Scan the lines below for the word "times". Copy each line you find it in.

[Start DATA SECTION]

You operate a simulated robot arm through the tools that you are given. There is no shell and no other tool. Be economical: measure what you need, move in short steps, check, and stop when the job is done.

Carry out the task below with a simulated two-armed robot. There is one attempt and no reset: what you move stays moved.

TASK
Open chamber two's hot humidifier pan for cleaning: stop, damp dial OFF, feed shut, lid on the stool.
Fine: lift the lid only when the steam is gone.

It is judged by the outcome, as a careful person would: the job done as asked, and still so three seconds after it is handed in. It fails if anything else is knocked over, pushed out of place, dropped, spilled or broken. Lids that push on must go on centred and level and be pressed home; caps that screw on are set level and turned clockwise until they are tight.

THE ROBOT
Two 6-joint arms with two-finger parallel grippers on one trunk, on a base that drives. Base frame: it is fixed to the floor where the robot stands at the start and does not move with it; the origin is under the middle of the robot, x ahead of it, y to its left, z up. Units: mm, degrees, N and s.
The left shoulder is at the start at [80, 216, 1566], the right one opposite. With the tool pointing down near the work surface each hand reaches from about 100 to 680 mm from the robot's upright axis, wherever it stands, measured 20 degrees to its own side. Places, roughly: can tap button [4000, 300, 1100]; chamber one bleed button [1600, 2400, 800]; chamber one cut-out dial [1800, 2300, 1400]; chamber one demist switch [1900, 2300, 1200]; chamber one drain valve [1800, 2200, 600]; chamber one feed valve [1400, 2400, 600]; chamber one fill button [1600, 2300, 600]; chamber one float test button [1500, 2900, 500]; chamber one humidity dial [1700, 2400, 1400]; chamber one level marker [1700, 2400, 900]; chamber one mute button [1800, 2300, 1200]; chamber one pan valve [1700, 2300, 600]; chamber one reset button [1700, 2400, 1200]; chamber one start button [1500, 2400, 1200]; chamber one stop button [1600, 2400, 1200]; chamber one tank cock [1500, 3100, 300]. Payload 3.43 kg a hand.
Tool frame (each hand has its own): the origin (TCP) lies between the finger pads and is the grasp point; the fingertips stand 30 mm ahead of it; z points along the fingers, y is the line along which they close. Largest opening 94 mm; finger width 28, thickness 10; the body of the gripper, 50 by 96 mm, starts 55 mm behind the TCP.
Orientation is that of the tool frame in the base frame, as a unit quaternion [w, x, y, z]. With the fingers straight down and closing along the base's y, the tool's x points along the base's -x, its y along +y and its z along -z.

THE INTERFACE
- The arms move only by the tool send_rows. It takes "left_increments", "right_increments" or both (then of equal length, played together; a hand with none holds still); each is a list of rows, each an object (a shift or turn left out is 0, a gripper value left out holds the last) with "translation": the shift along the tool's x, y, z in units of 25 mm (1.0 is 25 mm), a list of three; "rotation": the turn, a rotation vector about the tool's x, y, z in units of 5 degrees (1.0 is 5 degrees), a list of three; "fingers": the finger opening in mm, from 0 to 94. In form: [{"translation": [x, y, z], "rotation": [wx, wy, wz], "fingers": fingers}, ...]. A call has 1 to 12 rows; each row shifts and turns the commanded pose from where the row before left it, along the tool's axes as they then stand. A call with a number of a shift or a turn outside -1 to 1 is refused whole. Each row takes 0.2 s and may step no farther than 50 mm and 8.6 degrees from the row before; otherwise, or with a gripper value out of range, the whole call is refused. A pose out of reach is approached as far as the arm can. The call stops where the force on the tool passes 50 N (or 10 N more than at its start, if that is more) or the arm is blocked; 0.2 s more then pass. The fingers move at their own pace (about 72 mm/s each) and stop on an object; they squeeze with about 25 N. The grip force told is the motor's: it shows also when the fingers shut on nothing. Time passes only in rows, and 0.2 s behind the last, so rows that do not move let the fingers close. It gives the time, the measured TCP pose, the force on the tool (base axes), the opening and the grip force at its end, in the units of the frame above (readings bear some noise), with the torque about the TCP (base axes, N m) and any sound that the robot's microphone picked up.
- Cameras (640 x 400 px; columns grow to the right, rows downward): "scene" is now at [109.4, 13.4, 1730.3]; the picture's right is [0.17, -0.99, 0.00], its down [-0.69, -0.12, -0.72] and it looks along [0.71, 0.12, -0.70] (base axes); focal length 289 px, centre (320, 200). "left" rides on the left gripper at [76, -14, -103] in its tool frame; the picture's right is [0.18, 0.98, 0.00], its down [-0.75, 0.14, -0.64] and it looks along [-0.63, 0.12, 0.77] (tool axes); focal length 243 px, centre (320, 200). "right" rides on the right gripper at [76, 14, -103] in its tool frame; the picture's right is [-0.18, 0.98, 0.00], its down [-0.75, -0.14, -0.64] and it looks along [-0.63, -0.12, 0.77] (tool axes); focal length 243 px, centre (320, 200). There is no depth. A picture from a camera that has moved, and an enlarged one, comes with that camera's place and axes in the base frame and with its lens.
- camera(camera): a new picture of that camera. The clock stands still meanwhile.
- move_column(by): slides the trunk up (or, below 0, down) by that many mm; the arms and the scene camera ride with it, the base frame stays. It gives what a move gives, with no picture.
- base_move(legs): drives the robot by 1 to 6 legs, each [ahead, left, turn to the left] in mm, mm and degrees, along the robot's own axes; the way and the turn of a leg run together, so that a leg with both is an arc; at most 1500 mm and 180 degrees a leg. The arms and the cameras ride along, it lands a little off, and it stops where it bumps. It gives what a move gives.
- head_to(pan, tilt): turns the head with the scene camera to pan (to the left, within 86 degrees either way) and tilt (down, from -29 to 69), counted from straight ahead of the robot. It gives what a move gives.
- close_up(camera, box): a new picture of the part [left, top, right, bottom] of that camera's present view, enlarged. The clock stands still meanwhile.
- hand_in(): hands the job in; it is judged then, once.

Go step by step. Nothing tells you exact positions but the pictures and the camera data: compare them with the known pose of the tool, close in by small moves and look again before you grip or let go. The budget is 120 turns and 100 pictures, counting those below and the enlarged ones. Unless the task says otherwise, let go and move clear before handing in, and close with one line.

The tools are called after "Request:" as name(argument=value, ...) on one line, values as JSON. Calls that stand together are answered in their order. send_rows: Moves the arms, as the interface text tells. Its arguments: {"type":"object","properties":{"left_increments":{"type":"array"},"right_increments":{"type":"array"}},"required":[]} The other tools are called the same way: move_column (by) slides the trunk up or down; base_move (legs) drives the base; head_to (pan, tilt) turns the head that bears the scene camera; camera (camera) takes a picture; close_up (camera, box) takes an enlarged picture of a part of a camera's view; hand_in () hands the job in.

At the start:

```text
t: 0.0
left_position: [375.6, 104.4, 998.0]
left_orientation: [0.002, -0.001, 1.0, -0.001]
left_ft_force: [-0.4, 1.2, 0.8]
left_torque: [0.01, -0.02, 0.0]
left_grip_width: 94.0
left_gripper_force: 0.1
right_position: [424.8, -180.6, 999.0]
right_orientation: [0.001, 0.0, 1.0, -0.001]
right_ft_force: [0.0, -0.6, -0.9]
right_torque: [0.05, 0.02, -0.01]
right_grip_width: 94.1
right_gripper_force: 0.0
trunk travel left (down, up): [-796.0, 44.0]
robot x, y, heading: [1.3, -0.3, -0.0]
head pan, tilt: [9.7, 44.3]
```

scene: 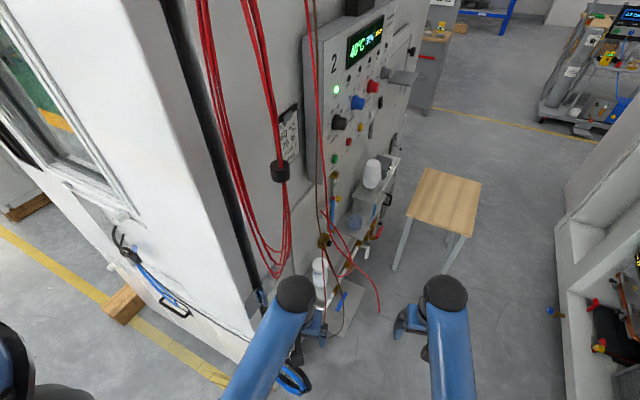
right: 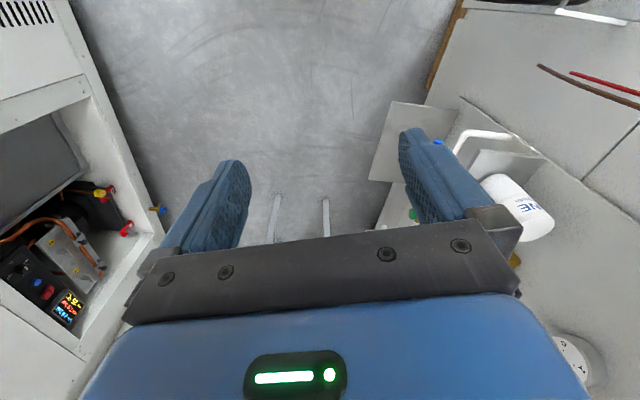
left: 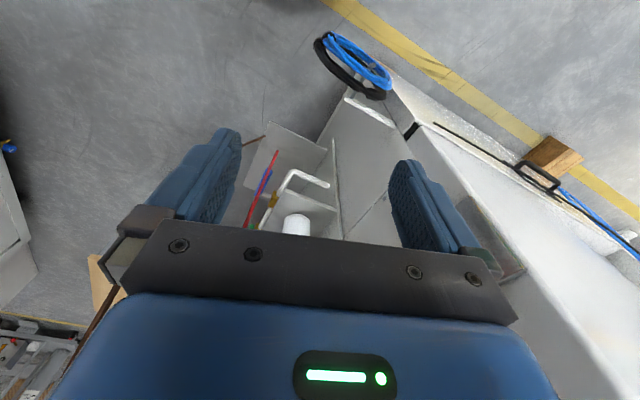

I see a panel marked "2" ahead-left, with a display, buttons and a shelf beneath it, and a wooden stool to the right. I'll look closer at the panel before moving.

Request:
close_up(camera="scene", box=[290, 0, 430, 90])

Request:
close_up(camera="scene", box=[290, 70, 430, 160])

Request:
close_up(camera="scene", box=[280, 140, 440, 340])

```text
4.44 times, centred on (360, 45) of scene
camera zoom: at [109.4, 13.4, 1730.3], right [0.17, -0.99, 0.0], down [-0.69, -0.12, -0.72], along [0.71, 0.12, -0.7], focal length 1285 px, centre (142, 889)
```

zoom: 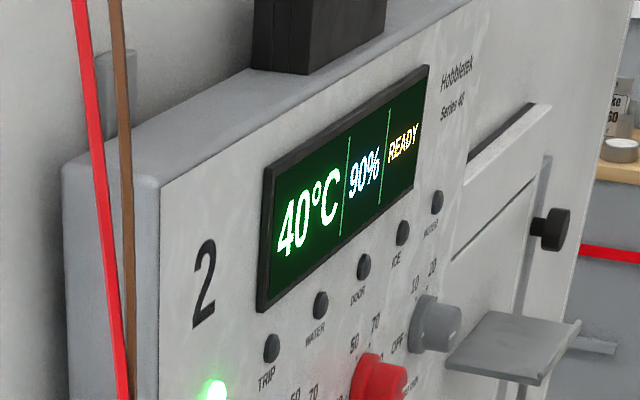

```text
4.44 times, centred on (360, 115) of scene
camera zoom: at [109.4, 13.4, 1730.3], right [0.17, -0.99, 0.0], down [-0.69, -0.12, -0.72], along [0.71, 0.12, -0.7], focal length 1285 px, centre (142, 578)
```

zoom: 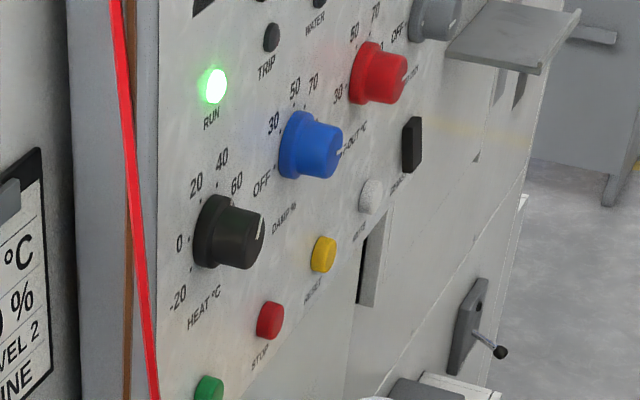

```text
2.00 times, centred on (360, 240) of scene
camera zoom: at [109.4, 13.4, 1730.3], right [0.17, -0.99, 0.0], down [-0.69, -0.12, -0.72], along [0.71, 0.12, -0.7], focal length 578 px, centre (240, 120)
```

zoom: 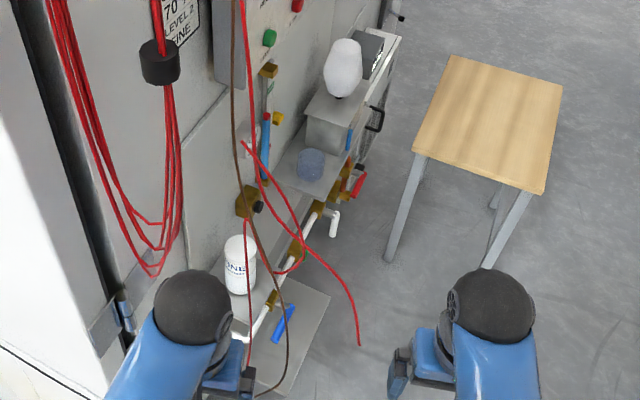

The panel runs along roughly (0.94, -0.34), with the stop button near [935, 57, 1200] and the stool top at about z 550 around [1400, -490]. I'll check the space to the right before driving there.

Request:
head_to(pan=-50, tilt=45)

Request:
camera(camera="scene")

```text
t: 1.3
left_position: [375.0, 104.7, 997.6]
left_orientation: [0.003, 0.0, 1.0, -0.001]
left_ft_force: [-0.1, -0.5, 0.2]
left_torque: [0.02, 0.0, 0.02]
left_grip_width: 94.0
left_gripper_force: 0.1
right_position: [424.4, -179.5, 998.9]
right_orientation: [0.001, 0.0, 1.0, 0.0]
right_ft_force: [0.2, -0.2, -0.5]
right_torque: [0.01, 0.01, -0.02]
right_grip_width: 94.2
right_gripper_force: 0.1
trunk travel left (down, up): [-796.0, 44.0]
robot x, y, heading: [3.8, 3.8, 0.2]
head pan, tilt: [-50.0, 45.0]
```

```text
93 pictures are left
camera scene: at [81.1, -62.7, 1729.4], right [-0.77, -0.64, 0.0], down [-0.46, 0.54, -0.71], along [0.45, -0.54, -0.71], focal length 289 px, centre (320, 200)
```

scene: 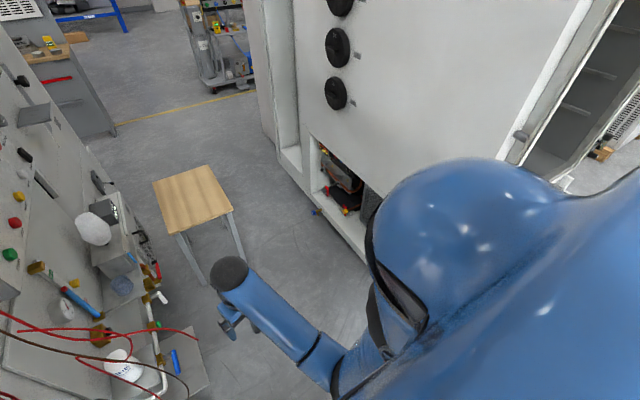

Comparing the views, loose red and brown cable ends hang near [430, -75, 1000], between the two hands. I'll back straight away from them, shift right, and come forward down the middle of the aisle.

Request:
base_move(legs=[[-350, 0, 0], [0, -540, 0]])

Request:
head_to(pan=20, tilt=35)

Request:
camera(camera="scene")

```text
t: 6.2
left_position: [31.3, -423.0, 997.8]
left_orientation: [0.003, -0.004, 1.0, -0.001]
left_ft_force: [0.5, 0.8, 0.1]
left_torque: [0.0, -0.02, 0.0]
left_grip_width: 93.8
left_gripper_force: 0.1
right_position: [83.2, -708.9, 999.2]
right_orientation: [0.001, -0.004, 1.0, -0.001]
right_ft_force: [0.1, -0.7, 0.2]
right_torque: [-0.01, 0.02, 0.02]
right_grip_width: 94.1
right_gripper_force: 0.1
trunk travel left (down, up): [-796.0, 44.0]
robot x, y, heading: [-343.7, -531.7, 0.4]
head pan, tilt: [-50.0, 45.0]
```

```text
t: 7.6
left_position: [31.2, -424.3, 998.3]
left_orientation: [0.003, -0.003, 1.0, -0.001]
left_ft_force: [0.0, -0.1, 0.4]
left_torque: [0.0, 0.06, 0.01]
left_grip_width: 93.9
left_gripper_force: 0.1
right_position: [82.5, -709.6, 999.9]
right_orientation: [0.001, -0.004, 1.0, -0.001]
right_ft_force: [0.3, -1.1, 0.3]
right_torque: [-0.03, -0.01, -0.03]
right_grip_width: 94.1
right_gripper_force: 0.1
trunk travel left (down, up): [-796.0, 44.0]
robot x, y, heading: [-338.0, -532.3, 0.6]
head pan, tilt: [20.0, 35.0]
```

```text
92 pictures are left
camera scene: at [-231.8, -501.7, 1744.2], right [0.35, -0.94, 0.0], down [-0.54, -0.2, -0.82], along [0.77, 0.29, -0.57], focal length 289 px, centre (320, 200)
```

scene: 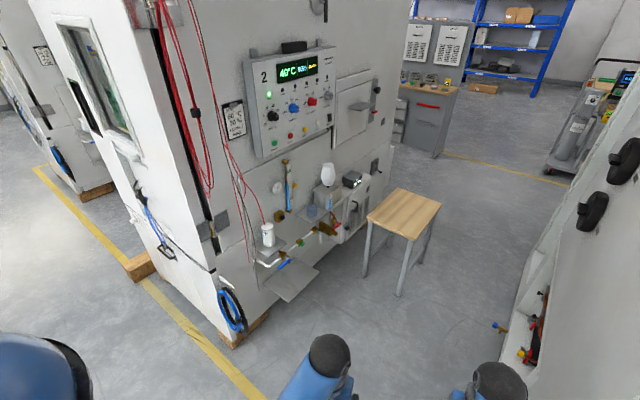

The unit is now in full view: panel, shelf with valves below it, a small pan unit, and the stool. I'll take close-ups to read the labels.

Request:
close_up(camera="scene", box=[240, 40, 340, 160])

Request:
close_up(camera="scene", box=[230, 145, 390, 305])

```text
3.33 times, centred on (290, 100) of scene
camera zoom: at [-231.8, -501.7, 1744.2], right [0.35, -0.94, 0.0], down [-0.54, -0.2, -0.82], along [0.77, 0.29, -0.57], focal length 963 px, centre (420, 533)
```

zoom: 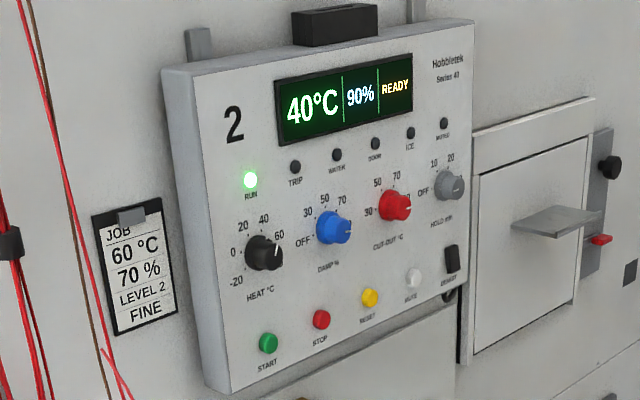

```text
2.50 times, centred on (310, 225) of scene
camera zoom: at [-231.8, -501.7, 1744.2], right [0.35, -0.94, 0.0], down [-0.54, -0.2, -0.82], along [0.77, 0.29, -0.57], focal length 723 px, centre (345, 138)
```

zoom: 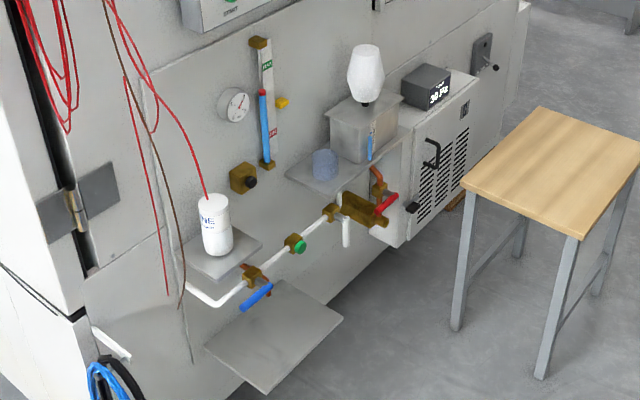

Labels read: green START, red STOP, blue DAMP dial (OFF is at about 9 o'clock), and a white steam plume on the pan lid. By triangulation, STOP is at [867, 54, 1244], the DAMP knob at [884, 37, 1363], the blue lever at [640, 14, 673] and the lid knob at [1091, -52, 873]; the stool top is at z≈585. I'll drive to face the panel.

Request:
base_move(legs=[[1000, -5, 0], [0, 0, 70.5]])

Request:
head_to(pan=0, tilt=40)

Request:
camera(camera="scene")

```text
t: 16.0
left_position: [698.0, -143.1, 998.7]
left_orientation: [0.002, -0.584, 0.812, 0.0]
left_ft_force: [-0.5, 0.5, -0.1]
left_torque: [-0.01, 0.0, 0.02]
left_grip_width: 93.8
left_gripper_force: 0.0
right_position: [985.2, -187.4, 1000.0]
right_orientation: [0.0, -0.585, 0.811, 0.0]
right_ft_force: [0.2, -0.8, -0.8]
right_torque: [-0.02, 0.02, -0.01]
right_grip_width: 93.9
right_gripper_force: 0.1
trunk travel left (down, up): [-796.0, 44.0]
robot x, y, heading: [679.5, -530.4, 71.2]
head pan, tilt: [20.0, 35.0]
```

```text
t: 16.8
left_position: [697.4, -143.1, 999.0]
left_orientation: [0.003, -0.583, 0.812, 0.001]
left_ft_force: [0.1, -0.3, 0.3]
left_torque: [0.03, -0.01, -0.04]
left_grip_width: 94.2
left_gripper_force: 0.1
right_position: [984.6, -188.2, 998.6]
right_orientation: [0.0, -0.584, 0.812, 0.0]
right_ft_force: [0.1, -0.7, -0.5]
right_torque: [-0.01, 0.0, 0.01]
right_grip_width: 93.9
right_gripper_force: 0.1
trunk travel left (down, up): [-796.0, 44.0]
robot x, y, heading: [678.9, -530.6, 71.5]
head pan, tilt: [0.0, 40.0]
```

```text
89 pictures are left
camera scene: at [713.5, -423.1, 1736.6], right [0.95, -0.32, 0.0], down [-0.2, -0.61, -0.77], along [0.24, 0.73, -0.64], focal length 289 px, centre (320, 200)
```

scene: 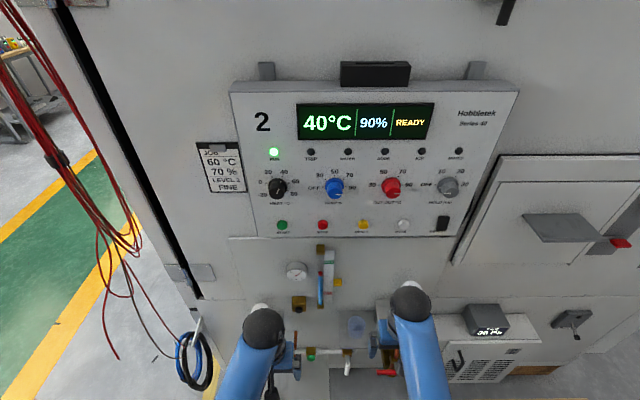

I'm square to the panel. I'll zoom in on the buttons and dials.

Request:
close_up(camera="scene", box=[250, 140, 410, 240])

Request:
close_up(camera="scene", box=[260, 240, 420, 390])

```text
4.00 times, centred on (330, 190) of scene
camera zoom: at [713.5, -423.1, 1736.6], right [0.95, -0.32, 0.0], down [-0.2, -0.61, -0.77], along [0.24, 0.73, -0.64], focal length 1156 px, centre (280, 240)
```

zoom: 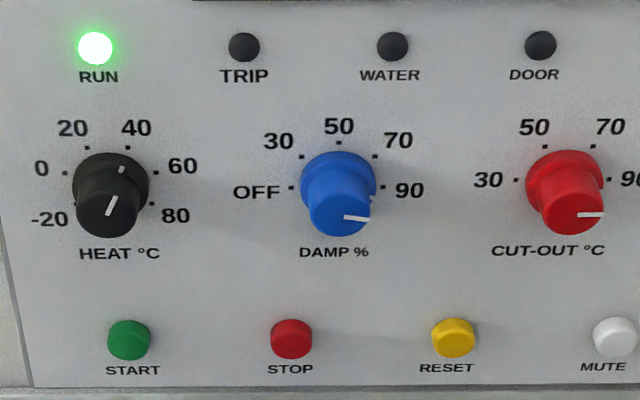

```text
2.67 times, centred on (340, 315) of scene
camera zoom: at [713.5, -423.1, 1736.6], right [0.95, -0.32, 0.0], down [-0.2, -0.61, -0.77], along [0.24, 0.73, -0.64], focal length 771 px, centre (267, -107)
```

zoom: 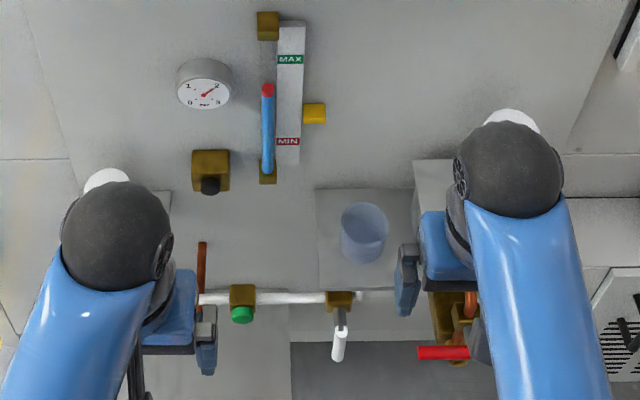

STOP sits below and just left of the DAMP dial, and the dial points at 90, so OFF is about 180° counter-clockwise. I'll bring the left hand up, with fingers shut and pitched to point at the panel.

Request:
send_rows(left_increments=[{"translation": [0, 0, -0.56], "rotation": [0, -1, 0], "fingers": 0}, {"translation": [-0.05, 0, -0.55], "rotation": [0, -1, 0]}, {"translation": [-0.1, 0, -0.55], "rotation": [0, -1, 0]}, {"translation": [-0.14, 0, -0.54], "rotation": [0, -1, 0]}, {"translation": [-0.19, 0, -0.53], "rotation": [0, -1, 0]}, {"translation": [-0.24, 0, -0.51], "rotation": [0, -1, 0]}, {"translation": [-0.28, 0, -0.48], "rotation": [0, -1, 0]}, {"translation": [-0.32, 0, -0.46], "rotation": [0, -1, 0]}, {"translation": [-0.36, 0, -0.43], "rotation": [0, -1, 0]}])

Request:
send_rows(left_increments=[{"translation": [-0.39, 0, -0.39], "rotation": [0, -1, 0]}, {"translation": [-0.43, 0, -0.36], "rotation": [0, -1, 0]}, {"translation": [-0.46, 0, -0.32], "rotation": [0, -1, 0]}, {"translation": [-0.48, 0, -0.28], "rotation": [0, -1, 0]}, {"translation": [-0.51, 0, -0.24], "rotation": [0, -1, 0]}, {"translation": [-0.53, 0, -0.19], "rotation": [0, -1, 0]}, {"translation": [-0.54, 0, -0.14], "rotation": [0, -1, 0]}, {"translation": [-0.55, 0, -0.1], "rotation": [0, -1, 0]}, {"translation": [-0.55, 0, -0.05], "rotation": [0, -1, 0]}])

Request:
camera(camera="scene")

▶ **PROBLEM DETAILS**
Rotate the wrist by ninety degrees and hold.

[End DATA SECTION]

▶ **SOLUTION TO THIS TASK**
4.44 times, centred on (360, 45) of scene
4.44 times, centred on (360, 115) of scene
2.00 times, centred on (360, 240) of scene
3.33 times, centred on (290, 100) of scene
2.50 times, centred on (310, 225) of scene
4.00 times, centred on (330, 190) of scene
2.67 times, centred on (340, 315) of scene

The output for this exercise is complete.